## SOURCE TEXT

Photo by Joe del Tufo/Moonloop Photography
For more than 30 years, the local magazine publisher has continuously adapted to the times and helped shape the city’s social scene.
The Wilmington Halloween Loop is dead.
But inside The Queen on a foggy Saturday night last October, the dead walked again.
And danced, and drank, and raged. This was the Halloween Loop’s 40th birthday party—a one-stop costume ball at the Market Street venue, and a departure from the bar crawl bacchanalia that became a Trolley Square tradition for generations of young revelers.
This time, the zombies and vampires that bopped around The Queen looked very much their ages, perhaps a bit softer and saggier than in their heyday. This version of the Loop truly seemed 40: a few more wrinkles, yawning and glancing around for the exits. The over-the-hill tombstone jokes practically write themselves.
Gerard “Jerry” duPhily, owner of TSN Publishing and publisher of Out & About magazine—who ran the Loop since 1988—acknowledges that it was time for the Loop to grow up. In 2018, just before closing time, violence and chaos erupted outside Kelly’s Logan House when a man fired a handgun into a crowd.
“The Halloween Loop, it’s just such an important symbol for the city and for the city’s nightlife,” he says months later while sipping an IPA at Maker’s Alley in Wilmington. “You mentioned the Halloween Loop to just about anybody in this state and they’ll smile, and they know immediately what you’re talking about, and everybody has a story. What was great about the new event is it gave people a chance to go back and live a little bit of their childhood.
“Times change. We have to kind of reinvent some things,” he continues. “But we’re bound and determined to keep the Halloween celebration and Wilmington’s celebration of Halloween going, however it evolves.”

The turbulence and subsequent pivot were nothing new to duPhily. He’s been helping to shape the city’s nightlife for more than 30 years, through good times and bad. The fit 62-year-old, who founded Out & About in 1988, has thrown his share of party clunkers. At the magazine’s launch party, held at a rented-out Brandywine Racetrack, hardly anyone showed. “We went in thinking we were Vegas entertainment moguls and oh, my God, it just was a colossal failure. Those were the most expensive beers I’ve ever had.”
But as usual, duPhily rebounded. As the leader of Out & About, he hasn’t just covered the city’s social scene. He’s helped created it. He’d led and curated some of Wilmington’s most signature events, including the Wilmington Grand Prix bike race, City Restaurant Week, Wilmington Beer Week and a stable of themed bar loops.
“I think Jerry is probably one of the preeminent champions for Wilmington,” says Julie Miro Wenger, a longtime local tourism and event staple who co-founded Event Allies with duPhily in 2005. “He’s worked on transition teams for mayors and has always been, and is looked to as, a staple for understanding what the needs of the community are at any given time. And he’s got historical perspective because he’s been doing what he does for so long, which is trying to move Wilmington forward and trying to promote what Wilmington’s really all about.”
Bartenders Ball (1989–1994)

## SHORT EXERCISE 1
Return only the stretch of the material below that begins with the line containing "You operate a" and ends with the line containing "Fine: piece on", exactly; both of those lines belong to it. Write them as strings in a JSON array, leaving out blank lines.

## EXERCISE INPUTS
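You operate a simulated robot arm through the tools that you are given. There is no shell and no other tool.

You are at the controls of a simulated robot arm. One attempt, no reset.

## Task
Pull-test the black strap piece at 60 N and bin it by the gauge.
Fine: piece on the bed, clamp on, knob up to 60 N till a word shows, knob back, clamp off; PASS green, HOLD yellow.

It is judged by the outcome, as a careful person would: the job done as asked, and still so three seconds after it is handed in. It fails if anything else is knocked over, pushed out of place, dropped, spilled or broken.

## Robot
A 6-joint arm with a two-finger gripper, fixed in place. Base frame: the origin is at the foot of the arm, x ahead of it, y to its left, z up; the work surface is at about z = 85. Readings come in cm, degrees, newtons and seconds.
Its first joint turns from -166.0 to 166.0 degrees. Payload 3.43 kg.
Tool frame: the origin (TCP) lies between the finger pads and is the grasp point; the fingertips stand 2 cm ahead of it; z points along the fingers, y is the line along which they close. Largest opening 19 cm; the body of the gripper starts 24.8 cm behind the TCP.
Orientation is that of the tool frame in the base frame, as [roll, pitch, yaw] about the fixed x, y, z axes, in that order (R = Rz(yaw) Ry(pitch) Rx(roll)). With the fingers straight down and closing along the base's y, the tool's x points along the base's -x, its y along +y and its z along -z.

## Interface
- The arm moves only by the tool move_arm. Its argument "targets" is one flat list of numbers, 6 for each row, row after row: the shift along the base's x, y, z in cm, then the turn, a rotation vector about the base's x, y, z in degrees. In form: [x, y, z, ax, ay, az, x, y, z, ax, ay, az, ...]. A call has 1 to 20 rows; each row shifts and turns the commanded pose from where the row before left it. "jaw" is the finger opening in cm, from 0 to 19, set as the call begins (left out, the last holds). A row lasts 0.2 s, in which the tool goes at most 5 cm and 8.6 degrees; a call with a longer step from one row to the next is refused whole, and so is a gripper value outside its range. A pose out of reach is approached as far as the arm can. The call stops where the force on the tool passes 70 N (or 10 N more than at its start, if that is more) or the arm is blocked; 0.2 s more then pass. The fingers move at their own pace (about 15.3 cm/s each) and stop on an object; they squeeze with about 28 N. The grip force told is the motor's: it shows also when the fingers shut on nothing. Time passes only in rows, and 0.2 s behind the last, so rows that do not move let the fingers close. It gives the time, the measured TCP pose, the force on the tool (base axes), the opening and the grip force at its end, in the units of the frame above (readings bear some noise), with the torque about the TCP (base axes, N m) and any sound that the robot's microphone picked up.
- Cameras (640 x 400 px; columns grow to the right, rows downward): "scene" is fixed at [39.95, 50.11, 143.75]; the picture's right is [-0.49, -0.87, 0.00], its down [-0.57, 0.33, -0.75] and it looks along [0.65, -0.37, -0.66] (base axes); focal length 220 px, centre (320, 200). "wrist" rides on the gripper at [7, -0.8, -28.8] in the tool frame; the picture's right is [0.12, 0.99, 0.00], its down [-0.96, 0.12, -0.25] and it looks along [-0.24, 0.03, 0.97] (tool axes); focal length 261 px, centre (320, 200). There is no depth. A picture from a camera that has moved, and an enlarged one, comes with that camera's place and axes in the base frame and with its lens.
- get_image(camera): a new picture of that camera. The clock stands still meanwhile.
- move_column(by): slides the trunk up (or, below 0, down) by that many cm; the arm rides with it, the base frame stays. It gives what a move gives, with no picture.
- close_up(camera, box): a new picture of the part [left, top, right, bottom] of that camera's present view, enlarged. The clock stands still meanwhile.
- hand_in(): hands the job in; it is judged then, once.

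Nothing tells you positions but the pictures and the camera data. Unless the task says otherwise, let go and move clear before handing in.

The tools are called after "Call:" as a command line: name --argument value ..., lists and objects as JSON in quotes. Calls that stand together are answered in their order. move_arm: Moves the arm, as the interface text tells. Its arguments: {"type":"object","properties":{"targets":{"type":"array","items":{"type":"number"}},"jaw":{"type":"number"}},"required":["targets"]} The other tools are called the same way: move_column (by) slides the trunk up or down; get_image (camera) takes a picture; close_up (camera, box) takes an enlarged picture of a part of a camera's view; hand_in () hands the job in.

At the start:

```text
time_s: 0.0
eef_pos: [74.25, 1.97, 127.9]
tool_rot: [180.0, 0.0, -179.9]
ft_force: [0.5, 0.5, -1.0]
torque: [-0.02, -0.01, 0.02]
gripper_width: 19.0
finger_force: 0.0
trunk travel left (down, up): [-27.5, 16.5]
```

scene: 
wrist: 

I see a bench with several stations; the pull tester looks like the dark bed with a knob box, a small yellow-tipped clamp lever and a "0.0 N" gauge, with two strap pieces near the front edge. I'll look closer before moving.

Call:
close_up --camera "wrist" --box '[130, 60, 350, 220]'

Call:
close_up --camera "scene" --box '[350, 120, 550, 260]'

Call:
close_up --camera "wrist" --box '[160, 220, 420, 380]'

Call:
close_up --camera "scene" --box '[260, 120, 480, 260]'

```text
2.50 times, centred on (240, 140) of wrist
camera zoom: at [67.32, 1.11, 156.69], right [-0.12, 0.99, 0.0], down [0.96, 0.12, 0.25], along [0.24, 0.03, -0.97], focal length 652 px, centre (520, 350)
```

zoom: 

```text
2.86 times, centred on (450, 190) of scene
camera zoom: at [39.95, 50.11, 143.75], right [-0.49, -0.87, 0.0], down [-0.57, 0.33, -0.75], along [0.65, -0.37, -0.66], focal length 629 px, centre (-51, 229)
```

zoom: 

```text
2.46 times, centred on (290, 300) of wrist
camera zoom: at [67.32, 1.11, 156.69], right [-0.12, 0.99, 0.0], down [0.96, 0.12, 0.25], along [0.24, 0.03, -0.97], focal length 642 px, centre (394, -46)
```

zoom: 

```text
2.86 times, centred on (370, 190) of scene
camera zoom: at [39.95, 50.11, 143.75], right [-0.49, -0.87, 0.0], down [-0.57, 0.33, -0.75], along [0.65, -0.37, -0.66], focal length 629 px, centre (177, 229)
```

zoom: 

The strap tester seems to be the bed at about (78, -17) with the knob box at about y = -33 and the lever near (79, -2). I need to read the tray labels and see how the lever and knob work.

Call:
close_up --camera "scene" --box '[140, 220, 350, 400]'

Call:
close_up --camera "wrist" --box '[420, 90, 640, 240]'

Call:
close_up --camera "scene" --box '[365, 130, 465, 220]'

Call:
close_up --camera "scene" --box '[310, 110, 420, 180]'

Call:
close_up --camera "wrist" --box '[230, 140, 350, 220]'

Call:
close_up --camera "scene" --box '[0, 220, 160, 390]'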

...

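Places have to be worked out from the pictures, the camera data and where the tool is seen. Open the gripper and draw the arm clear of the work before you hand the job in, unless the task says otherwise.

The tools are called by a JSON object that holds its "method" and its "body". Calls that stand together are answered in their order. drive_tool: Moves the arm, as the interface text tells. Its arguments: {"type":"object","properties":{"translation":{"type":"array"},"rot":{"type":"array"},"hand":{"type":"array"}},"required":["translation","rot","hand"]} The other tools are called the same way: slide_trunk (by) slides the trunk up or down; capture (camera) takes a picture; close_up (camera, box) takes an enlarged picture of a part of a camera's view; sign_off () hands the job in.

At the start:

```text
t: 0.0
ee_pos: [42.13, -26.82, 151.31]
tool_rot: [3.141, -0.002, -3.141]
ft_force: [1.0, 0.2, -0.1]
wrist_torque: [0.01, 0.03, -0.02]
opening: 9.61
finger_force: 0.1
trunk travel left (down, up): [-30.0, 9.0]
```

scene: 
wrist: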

## SHORT EXERCISE 2
Take the source text and repeat only what runs from "And danced, and" through "into a crowd.".

## WRITTEN REPLY 1
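[
  "You operate a simulated robot arm through the tools that you are given. There is no shell and no other tool.",
  "You are at the controls of a simulated robot arm. One attempt, no reset.",
  "## Task",
  "Pull-test the black strap piece at 60 N and bin it by the gauge.",
  "Fine: piece on the bed, clamp on, knob up to 60 N till a word shows, knob back, clamp off; PASS green, HOLD yellow."
]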

## WRITTEN REPLY 2
And danced, and drank, and raged. This was the Halloween Loop’s 40th birthday party—a one-stop costume ball at the Market Street venue, and a departure from the bar crawl bacchanalia that became a Trolley Square tradition for generations of young revelers.
This time, the zombies and vampires that bopped around The Queen looked very much their ages, perhaps a bit softer and saggier than in their heyday. This version of the Loop truly seemed 40: a few more wrinkles, yawning and glancing around for the exits. The over-the-hill tombstone jokes practically write themselves.
Gerard “Jerry” duPhily, owner of TSN Publishing and publisher of Out & About magazine—who ran the Loop since 1988—acknowledges that it was time for the Loop to grow up. In 2018, just before closing time, violence and chaos erupted outside Kelly’s Logan House when a man fired a handgun into a crowd.